L’artista bassanese si è spento all’ospedale Maggiore di Bologna. La procura del capoluogo dell’Emilia-Romagna ha aperto un fascicolo che è ‘approdato’ poi sul tavolo della procura di Vicenza, dove è stato iscritto, così come pervenuto, e assegnato al pm Barbara De Munari.
Morte Michele Merlo, le indagini e la possibilità di salvarlo
Il Corsera spiega che sulla copertina del plico, stando a quanto trapelato, ci sarebbe riportato almeno un nome di un indagato. Il reato contestato è quello di omicidio colposo in merito a condotte mediche. Non è emerso il nome del camice bianco che potrebbe finire sotto accusa ma, sempre come riferisce il quotidiano di via Solferino, non è difficile risalire a chi potrebbe essere chiamato a rispondere del decesso dell’artista veneto.
Dopo gli accertamenti fatti svolgere dal pm emiliano Elena Caruso, in particolare ci si riferisce all’esito dell’autopsia e alle verifiche dei carabinieri del Nas, non è venuta a galla alcuna responsabilità circa l’operato dei medici degli ospedali bolognesi.
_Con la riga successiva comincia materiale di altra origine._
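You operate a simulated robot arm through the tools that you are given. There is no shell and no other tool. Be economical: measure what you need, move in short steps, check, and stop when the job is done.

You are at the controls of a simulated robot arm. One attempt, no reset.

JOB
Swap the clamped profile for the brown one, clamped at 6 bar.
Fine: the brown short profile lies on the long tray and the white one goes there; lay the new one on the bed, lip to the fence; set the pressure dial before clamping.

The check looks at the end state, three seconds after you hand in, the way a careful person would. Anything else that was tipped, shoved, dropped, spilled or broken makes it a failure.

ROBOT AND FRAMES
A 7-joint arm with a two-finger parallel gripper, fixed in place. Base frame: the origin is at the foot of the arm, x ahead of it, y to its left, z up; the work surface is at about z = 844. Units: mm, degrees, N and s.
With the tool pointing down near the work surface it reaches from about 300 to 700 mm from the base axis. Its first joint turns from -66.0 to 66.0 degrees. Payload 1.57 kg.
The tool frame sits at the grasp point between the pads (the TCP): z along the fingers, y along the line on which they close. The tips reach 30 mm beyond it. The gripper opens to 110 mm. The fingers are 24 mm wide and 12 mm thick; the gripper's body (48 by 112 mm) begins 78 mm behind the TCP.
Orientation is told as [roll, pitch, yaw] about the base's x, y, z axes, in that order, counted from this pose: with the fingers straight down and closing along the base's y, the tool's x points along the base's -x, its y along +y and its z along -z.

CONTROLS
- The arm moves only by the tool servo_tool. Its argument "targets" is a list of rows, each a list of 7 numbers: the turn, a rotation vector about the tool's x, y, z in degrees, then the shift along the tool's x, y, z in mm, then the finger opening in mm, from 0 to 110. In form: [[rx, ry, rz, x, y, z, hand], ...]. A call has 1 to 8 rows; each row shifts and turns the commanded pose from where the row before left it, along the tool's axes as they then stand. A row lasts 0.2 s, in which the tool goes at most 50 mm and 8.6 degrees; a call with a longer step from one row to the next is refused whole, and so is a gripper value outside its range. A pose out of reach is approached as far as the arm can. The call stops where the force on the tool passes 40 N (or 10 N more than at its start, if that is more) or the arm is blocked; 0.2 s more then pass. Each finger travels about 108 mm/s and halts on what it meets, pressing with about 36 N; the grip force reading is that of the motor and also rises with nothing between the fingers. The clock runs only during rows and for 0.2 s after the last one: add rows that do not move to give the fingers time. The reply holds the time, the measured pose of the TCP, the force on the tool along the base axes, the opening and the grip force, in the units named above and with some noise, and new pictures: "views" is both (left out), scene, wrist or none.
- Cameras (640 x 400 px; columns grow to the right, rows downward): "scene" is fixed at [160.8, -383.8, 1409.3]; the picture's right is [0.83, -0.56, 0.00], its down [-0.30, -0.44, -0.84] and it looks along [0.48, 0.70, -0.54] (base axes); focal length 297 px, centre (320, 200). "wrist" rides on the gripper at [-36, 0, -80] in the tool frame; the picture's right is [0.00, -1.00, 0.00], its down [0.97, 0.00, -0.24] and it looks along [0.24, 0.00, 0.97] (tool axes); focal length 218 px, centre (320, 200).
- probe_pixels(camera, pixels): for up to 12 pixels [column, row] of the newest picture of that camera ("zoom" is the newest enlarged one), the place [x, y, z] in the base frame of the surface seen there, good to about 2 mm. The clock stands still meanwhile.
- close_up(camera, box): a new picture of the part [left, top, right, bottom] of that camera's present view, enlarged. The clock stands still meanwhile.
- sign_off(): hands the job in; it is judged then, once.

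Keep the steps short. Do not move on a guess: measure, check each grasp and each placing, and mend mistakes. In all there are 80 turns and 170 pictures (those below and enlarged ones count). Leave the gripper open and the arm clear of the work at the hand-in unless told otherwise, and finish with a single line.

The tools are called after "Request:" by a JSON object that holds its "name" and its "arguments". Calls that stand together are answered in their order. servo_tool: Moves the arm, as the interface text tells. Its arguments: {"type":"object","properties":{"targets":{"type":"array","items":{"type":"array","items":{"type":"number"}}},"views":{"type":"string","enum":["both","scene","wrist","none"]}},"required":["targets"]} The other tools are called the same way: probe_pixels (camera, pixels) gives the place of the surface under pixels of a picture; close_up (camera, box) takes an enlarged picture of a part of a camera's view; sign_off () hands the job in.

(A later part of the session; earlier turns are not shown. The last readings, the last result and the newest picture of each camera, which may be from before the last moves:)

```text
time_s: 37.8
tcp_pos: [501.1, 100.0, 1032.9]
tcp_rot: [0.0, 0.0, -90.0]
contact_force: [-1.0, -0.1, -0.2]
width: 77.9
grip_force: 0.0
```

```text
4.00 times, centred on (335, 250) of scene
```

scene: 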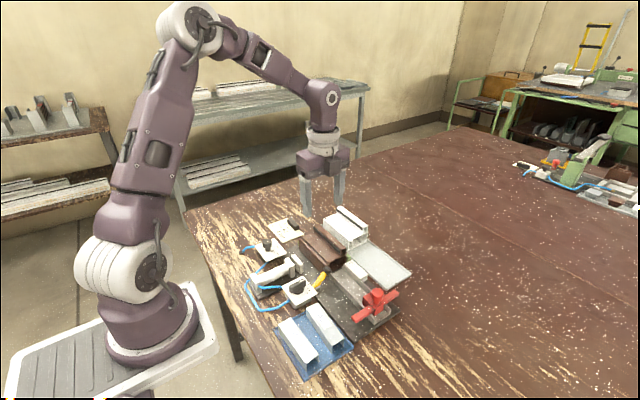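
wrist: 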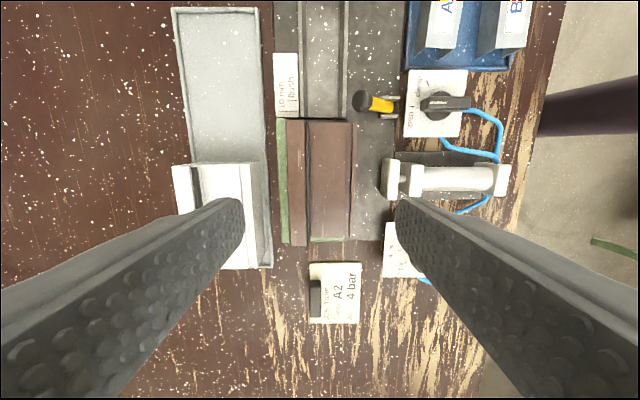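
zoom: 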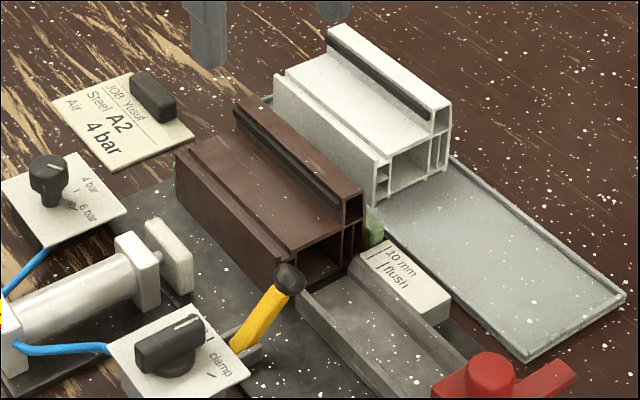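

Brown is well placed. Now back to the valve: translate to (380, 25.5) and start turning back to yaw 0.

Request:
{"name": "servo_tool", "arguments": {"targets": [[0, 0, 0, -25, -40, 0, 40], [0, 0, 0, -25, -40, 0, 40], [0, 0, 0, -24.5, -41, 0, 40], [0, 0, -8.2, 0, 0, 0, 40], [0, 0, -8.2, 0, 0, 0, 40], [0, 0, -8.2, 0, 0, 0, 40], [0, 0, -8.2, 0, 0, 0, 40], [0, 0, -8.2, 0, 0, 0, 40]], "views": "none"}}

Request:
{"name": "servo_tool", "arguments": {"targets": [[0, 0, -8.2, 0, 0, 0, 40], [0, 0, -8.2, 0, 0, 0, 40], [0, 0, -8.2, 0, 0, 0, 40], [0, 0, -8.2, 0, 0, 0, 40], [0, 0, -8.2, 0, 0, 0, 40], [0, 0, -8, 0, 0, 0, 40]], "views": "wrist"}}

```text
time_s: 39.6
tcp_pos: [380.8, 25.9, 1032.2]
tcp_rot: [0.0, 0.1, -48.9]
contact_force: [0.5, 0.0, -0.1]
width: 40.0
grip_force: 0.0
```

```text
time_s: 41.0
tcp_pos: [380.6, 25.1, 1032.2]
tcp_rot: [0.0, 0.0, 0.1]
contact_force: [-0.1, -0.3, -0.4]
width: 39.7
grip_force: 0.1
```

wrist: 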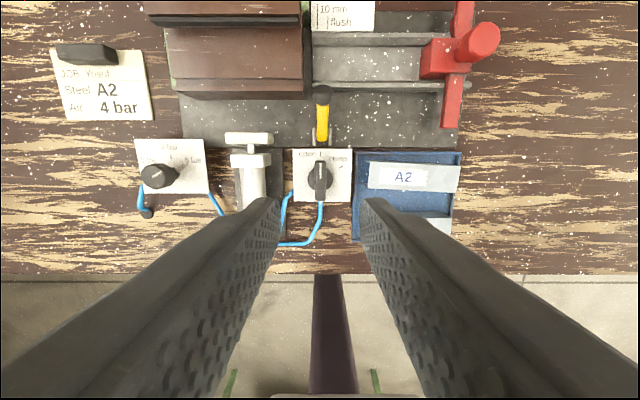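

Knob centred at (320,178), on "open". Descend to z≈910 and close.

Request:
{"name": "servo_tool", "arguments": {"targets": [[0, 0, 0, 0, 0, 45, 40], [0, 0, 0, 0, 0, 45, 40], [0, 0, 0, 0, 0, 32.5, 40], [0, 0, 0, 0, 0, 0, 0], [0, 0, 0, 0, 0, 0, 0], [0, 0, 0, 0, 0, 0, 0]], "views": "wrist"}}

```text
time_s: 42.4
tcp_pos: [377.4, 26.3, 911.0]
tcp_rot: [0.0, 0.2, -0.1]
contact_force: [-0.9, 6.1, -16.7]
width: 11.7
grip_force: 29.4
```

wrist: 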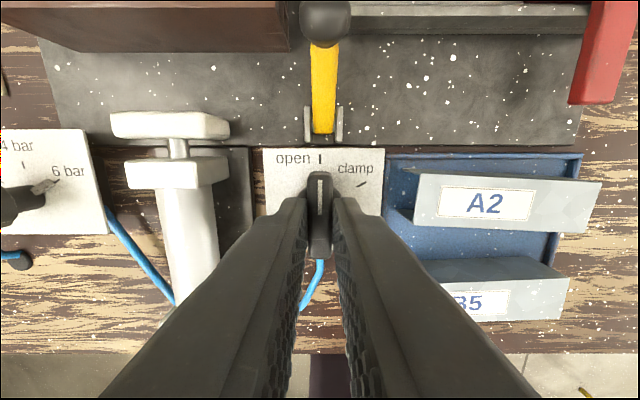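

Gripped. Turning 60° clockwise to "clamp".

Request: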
Questi avevano avuto in cura il giovane cantate fino alla morte. Se qualcosa non ha funzionato, sarebbe da ricercare altrove, in fatti antecedenti rispetto agli ultimissimi e drammatici giorni vissuti da Merlo a Bologna.
Per gli inquirenti le eventuali responsabilità sono da trovare nelle fasi antecedenti, sulle condotte del suo medico di famiglia di Rosà (comune veneto dove abitava il 28enne). E in quelle del Pronto soccorso di Cittadella, Padova. In entrambe le strutture sanitarie hanno già fatto tappa gli ispettori della Regione Veneto.
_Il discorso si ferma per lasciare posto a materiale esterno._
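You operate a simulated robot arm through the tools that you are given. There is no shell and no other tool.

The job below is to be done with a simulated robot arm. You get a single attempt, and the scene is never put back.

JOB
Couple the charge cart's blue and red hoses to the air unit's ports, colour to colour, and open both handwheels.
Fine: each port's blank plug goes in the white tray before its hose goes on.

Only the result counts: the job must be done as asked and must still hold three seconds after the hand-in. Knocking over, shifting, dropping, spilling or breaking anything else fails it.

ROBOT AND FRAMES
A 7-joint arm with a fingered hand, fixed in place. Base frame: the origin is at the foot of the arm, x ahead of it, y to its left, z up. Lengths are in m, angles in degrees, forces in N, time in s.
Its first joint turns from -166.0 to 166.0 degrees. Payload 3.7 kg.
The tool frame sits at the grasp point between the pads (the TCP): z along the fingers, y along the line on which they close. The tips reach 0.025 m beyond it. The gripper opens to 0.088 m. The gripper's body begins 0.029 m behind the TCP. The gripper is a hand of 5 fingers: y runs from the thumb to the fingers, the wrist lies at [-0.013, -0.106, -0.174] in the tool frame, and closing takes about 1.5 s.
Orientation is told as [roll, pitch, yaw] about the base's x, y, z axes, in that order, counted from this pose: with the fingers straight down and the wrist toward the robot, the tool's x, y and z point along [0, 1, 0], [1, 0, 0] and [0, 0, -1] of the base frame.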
Michele Merlo, “probabilità di sopravvivenza compresa tra il 79 e l’87 per cento”
Per i periti che hanno svolto l’autopsia, vale a dire il professor Antonio Cuneo e il dottor Matteo Tudini, quando Merlo si presentò al pronto soccorso di Vergato (Bologna) il 2 giugno, prima di essere trasferito al Maggiore, lamentò placche, sangue dal naso, mal di gola e mal di testa. Venne dimesso con la diagnosi di faringite e la prescrizione di un antibiotico. Ma era già troppo tardi. Anche se i medici avessero compreso i sintomi della leucemia, Merlo non si sarebbe salvato. Quindi, per gli inquirenti bisogna fare un passo indietro.
“Qualora la terapia fosse stata somministrata a partire dal 27-28 maggio (prima quindi del 2 giugno, quando giunse a Vergato, ndr) avrebbe avuto una probabilità di sopravvivenza compresa tra il 79 e l’87 per cento“. Questa è la conclusione che scagiona i dottori emiliani. Per tal motivo il fascicolo è passato dalla procura di Bologna (senza indagati) a quella di Vicenza.
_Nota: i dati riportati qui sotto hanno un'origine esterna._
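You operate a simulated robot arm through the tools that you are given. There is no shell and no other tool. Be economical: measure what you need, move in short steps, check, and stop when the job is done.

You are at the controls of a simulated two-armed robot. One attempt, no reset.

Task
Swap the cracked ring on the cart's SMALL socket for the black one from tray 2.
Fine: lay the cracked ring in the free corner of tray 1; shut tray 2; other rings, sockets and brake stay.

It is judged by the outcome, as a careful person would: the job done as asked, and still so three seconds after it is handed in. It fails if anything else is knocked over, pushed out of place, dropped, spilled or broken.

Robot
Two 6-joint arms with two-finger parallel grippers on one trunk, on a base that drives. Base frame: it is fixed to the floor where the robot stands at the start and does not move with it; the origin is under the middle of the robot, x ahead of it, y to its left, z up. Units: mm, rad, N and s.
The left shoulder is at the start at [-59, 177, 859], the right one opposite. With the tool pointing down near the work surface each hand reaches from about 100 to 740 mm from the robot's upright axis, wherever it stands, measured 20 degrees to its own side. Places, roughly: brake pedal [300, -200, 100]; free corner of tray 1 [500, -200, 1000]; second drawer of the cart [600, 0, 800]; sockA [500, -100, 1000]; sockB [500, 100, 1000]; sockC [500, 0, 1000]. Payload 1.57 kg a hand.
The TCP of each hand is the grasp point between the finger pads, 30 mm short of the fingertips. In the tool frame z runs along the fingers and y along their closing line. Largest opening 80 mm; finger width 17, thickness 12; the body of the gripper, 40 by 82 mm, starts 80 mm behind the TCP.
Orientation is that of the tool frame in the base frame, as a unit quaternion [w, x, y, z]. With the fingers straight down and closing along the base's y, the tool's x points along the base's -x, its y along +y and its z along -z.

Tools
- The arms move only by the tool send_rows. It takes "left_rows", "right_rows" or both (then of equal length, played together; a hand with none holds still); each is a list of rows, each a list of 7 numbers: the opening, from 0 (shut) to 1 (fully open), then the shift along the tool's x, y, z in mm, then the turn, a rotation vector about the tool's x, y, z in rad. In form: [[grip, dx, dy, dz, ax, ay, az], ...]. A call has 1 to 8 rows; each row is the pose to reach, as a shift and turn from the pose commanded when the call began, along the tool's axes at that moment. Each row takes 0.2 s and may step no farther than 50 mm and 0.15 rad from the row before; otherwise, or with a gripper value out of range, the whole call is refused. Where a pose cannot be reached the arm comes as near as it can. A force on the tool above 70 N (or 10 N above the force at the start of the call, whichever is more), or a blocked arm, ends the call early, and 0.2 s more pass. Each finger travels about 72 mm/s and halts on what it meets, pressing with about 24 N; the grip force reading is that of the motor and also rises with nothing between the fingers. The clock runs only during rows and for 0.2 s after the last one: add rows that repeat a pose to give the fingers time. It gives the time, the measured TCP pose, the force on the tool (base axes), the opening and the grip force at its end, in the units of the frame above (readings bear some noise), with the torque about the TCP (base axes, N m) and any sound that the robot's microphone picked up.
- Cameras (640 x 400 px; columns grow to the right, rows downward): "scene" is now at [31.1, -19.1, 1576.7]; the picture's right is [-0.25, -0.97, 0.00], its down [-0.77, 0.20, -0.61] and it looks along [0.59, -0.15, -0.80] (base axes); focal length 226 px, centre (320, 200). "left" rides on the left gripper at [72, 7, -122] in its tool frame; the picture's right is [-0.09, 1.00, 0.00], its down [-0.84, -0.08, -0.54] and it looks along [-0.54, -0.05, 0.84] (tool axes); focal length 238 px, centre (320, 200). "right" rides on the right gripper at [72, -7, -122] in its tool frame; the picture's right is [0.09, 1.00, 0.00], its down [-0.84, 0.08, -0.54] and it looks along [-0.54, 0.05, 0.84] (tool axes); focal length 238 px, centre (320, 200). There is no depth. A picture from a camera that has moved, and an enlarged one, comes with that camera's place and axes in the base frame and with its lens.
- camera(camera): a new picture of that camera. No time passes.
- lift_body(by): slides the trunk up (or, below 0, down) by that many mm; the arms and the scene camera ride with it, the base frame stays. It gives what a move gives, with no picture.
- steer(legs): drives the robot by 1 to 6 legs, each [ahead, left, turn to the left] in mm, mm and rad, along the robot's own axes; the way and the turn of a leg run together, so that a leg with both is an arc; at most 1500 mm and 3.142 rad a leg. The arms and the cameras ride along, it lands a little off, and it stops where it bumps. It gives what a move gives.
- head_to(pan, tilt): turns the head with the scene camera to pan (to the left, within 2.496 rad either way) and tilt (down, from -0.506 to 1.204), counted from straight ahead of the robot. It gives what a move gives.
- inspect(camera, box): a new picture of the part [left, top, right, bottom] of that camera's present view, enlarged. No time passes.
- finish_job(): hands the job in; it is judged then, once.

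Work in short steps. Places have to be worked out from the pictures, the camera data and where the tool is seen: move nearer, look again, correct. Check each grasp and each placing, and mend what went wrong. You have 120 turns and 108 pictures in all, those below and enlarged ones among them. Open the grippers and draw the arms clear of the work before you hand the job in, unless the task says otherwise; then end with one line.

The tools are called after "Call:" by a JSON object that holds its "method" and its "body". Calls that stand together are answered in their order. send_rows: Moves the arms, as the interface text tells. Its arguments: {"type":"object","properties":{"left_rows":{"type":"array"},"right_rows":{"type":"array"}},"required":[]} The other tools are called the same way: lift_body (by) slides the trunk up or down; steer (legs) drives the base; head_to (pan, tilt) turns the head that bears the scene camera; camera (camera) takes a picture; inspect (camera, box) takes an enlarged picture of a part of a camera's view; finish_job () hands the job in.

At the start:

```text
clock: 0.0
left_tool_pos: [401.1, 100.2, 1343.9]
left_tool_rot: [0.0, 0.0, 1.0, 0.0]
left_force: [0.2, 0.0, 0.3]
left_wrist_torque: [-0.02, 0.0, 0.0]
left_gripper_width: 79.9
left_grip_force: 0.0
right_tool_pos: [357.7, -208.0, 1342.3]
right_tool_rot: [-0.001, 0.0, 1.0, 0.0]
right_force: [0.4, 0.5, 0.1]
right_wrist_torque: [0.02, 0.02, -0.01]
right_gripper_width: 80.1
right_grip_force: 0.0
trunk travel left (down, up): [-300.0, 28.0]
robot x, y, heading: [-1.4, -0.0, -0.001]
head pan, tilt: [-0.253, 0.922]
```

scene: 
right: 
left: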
I dettagli degli ultimi giorni di Michele Merlo
“Il 26 maggio Michele — ricorda papà Domenico — si presentò al Pronto soccorso di Cittadella con dolori e uno strano ematoma alla gamba. Ma tre ore dopo il triage (gli era stato assegnato un codice bianco ndr), era ancora in attesa. Così, scocciato, andò via”.
Da casa, alcune ore prima, Merlo aveva mandato un’email alla medicina di gruppo di Rosà, allegando la foto del grosso ematoma. Ma la replica di un anonimo assistente di studio – anche questa finita sotto la lente di ingrandimento degli inquirenti – pareva quasi redarguirlo: “L’utilizzo della mail è unicamente per la richiesta di terapia cronica. Per qualsiasi altro motivo, chiamare in segreteria. Inoltre chiediamo di non inviare foto”.
Quindi Merlo andò al Pronto soccorso il 26 maggio e quando uscì si recò dal suo medico di Rosà. “Mi sono fidato delle sue parole (raccontò di aver preso alcune botte facendo un trasloco, ndr) – ha spiegato Vitaliano Pantaleo che aveva chiesto al 28enne che già assumeva antinfiammatori di tornare nei giorni successivi -. Credo di aver fatto bene il mio lavoro ma non passa giorno che non pensi a lui…”.